— start Reading passage —

Buying garage doors isn't something you do too often so it pays to do some up-front homework before you make a decision. The evolution of these doors from basic slab styles and wood or hardboard construction have exploded the number of available design options.

The first thing to do before making any decisions is invest in a little education about the important features of these doors. Their size and complexity have functional and safety implications that you'll want to know about. Other issues like insulating value and whether to tackle the installation yourself need consideration too.

These doors also have big impact on curb appeal. In many ways they have a lot to do with your home's "first impression" on the neighborhood.

Becoming knowledgeable about the various types of garage doors and the features that are available will help you make a better buying decision.

What You Should Know First

The first step in making a good choice is educating yourself on the various kinds of doors that are available. There's a large aesthetics piece that goes along with choosing a garage door but there are some important technical details to know as well.

Materials and Construction

Today's doors are made from several different materials. Each has their own unique advantages and disadvantages and corresponding price points.

Steel and other metal garage doors offer the convenience of easy maintenance and durability. Some metal doors include aluminum and some higher-end doors are even made out of copper but most metal doors are made from steel.

— end Reading passage —

Exercise prompt: Reproduce the wording of the reading passage between "What You Should" and "know as well.", with both ends included.

— start Data —

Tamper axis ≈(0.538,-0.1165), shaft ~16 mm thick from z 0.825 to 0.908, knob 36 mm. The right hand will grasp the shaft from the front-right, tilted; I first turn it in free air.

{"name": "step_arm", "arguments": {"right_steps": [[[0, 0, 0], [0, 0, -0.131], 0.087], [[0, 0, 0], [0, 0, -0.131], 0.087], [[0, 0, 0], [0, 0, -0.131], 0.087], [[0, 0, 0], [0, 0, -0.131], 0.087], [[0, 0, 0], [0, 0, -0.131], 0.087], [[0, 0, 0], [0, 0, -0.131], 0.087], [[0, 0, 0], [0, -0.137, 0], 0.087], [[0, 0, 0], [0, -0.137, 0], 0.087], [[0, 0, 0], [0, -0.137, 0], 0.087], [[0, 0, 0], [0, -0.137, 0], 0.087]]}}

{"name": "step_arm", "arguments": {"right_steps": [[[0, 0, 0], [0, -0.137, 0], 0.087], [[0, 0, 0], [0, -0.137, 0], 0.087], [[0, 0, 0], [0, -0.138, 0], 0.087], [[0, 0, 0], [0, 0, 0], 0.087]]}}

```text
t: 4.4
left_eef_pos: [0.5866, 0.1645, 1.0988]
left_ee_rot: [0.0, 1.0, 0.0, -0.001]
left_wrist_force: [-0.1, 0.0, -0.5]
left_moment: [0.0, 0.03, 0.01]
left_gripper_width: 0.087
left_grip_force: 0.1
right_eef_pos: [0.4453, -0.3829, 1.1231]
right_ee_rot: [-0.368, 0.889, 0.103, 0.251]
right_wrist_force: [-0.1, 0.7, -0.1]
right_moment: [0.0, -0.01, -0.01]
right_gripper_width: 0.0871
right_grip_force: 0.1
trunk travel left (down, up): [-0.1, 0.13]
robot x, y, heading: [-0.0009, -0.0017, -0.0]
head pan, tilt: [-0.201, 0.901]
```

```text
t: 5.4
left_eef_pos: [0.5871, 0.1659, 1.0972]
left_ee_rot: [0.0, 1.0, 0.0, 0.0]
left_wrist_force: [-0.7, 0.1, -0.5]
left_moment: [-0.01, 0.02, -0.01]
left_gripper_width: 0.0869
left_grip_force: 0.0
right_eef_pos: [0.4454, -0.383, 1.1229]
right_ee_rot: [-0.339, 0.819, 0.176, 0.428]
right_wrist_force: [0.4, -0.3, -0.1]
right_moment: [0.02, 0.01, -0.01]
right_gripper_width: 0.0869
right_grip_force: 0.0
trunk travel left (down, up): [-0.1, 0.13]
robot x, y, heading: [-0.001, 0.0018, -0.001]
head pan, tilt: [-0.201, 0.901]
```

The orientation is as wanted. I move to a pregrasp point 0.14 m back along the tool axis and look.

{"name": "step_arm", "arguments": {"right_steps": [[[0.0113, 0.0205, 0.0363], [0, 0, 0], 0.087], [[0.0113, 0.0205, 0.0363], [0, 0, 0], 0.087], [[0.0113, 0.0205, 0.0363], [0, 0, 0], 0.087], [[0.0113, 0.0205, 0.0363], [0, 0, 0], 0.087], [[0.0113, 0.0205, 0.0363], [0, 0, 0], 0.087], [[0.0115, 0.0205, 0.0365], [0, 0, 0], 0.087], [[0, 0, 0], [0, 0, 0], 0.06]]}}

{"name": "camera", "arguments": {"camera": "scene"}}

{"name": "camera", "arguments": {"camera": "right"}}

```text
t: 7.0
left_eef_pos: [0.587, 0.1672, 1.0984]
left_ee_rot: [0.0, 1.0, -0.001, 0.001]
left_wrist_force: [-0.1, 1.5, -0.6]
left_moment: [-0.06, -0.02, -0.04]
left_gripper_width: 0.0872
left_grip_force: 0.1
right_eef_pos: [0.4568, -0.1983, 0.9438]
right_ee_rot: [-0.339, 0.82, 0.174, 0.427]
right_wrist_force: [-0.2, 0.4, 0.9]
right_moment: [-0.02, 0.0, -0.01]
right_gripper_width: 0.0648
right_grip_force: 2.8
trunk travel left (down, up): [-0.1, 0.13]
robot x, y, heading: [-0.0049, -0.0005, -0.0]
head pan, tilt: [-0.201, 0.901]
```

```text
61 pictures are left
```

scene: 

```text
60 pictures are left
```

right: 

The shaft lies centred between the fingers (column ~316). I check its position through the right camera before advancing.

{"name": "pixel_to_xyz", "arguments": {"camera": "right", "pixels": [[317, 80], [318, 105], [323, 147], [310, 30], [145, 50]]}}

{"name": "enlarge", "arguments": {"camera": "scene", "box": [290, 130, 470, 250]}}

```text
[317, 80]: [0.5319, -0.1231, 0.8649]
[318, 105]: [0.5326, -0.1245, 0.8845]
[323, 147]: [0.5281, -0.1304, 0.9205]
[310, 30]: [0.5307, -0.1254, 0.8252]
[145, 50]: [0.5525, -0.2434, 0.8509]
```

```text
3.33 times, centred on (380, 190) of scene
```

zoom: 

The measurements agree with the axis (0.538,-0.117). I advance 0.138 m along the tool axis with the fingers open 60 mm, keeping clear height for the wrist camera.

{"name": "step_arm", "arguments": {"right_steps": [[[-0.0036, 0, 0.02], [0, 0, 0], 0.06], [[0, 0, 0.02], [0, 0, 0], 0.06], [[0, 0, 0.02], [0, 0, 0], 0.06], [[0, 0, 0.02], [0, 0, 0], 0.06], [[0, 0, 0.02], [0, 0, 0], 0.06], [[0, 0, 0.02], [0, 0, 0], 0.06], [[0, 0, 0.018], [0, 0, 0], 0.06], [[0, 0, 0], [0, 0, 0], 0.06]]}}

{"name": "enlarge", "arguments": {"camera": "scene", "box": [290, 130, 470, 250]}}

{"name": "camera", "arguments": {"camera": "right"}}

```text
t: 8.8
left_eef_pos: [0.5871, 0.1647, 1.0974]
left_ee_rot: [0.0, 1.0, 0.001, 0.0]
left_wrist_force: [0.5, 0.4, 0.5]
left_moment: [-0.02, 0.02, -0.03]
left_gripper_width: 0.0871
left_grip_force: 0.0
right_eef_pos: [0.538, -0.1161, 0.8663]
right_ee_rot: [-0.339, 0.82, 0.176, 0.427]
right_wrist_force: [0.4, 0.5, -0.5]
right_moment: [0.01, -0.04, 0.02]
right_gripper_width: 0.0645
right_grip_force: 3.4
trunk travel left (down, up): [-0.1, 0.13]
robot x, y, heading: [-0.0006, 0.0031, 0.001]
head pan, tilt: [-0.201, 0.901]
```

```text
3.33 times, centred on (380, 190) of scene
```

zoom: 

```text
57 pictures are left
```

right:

— end Data —

Expected answer:
What You Should Know First

The first step in making a good choice is educating yourself on the various kinds of doors that are available. There's a large aesthetics piece that goes along with choosing a garage door but there are some important technical details to know as well.